Material:
══════
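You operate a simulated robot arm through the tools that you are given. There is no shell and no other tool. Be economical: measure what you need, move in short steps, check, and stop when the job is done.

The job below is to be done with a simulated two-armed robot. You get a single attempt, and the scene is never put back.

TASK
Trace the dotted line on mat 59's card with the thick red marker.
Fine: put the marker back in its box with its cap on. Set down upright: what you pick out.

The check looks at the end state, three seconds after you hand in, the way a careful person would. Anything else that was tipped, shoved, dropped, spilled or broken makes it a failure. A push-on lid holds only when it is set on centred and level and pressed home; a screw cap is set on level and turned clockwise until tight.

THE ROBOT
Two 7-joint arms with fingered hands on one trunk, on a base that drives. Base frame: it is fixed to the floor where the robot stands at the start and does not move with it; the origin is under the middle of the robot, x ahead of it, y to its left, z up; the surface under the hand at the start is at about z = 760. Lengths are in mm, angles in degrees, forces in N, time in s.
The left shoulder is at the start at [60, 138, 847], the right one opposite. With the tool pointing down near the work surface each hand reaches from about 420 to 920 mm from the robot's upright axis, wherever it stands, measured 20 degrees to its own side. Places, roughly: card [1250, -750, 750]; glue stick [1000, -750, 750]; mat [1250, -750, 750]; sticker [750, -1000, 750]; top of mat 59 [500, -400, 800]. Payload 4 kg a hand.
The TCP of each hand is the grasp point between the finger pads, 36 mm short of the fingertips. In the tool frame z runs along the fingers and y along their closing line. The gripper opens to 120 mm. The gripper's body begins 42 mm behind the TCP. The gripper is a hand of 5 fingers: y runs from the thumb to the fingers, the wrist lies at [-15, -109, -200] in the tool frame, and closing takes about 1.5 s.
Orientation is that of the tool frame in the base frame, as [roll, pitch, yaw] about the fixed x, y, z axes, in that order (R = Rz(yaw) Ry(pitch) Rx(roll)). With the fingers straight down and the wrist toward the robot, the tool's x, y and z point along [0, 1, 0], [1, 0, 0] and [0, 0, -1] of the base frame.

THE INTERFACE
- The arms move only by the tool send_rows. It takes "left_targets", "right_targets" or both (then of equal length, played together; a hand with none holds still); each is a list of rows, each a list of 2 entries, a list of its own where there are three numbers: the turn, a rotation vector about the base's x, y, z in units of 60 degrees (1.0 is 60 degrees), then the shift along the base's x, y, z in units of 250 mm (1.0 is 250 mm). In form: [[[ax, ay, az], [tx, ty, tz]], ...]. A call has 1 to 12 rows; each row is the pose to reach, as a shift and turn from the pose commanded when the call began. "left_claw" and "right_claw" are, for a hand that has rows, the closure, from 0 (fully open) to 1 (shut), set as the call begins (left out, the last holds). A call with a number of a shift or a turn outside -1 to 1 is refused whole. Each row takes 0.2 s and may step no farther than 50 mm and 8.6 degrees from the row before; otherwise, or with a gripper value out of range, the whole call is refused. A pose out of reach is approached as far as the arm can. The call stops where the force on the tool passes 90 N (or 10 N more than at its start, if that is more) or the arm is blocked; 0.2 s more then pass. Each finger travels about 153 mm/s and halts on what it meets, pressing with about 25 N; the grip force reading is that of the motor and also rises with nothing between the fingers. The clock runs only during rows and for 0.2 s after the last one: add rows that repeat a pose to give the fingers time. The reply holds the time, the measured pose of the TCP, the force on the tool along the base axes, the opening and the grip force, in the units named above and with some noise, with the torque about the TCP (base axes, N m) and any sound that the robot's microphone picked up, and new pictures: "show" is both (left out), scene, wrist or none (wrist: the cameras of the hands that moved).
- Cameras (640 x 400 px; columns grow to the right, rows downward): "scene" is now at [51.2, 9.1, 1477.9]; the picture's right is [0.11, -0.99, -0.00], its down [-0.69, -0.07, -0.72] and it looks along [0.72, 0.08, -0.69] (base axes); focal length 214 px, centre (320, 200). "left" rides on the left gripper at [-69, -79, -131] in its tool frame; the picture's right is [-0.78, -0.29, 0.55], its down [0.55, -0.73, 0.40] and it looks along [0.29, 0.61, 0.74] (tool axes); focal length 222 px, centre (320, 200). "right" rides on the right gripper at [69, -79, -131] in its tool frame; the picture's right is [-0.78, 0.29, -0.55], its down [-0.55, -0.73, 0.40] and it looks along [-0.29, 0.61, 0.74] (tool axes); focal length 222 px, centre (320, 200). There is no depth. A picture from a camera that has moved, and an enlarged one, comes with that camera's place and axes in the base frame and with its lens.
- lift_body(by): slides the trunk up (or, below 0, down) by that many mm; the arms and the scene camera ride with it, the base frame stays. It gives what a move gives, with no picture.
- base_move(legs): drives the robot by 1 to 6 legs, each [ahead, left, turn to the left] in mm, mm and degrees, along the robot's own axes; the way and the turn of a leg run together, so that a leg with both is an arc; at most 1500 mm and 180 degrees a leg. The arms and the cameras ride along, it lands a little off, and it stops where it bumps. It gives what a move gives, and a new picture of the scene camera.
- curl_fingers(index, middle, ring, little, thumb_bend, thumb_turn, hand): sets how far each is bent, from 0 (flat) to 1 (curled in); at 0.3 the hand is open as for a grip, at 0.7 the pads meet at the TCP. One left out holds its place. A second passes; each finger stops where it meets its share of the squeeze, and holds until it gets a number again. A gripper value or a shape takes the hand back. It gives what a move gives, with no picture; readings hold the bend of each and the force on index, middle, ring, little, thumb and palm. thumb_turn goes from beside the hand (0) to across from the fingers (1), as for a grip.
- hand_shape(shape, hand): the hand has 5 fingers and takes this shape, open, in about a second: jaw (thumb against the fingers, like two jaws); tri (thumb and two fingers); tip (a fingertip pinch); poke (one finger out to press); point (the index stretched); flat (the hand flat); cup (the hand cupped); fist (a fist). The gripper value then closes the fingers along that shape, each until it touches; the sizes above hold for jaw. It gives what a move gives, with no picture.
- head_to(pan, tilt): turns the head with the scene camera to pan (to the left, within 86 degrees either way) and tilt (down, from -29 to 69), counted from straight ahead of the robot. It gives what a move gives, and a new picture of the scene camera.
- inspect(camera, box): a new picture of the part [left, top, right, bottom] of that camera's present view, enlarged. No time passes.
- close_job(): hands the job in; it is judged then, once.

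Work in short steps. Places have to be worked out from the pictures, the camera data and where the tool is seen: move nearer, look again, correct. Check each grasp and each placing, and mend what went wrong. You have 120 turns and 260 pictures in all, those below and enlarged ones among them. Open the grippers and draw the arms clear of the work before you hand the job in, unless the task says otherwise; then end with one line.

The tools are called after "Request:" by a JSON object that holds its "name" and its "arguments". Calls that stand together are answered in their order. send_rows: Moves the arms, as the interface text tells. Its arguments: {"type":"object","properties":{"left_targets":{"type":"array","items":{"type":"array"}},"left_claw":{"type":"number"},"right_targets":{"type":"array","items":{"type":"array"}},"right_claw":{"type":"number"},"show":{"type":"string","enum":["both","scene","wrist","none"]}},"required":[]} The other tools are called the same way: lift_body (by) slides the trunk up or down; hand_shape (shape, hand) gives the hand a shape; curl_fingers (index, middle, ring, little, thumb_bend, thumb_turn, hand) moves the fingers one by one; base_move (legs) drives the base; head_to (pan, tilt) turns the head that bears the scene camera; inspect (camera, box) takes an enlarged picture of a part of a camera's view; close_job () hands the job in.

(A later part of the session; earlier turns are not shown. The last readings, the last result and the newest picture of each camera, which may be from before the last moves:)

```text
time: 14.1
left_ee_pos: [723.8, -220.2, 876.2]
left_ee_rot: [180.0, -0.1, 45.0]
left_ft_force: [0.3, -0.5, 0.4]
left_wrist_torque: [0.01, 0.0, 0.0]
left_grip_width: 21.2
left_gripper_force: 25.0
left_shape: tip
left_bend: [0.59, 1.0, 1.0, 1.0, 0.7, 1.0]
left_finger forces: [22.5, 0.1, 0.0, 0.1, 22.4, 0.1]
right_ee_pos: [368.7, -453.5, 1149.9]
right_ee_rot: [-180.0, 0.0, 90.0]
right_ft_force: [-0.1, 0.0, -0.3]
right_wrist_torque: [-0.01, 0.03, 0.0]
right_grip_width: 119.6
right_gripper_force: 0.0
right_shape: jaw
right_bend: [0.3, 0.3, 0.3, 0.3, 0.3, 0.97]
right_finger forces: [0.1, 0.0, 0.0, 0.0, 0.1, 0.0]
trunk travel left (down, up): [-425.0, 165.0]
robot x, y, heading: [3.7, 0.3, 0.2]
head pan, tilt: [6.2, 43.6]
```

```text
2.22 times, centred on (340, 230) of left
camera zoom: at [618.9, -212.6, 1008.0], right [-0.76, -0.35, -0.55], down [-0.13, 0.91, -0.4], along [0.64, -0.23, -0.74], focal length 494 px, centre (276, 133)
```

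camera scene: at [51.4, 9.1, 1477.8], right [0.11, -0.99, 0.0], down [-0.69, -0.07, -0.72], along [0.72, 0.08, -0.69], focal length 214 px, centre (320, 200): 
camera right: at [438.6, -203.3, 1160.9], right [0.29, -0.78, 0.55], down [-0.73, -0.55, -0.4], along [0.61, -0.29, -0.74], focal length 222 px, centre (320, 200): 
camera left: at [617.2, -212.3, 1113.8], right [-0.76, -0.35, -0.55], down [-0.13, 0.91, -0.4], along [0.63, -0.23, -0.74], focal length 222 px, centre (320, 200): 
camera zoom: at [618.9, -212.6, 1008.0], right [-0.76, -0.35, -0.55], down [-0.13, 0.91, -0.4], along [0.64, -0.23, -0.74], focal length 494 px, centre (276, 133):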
══════
Provided passage:
First report of Neofusicoccum australe [Botryosphaeria australis], a cause of grapevine dieback in New Zealand N. T. Amponsah A,B, E. E. Jones A, H. J. Ridgway A and M. V. Jaspers A A

Lincoln University, Faculty of Agriculture and Life Sciences, PO Box 84, Lincoln University, Canterbury, New Zealand. B Corresponding author: [email protected]

Abstract. This is the first report of Neofusicoccum australe isolated from grapevine (Vitis vinifera) and broom (Cytisus scoparius) in New Zealand. Neofusicoccum australe was identified by morphological characteristics and sequence analysis of the rRNA. Koch’s postulates were confirmed by inoculation of wounded, detached green shoots of pinot noir grapevine, on which N. australe caused dark brown lesions within 10 days.
══════
Problem to work on:
Provide the original wording of the provided passage from "Abstract. This is" as far as "within 10 days.".

Solution:
Abstract. This is the first report of Neofusicoccum australe isolated from grapevine (Vitis vinifera) and broom (Cytisus scoparius) in New Zealand. Neofusicoccum australe was identified by morphological characteristics and sequence analysis of the rRNA. Koch’s postulates were confirmed by inoculation of wounded, detached green shoots of pinot noir grapevine, on which N. australe caused dark brown lesions within 10 days.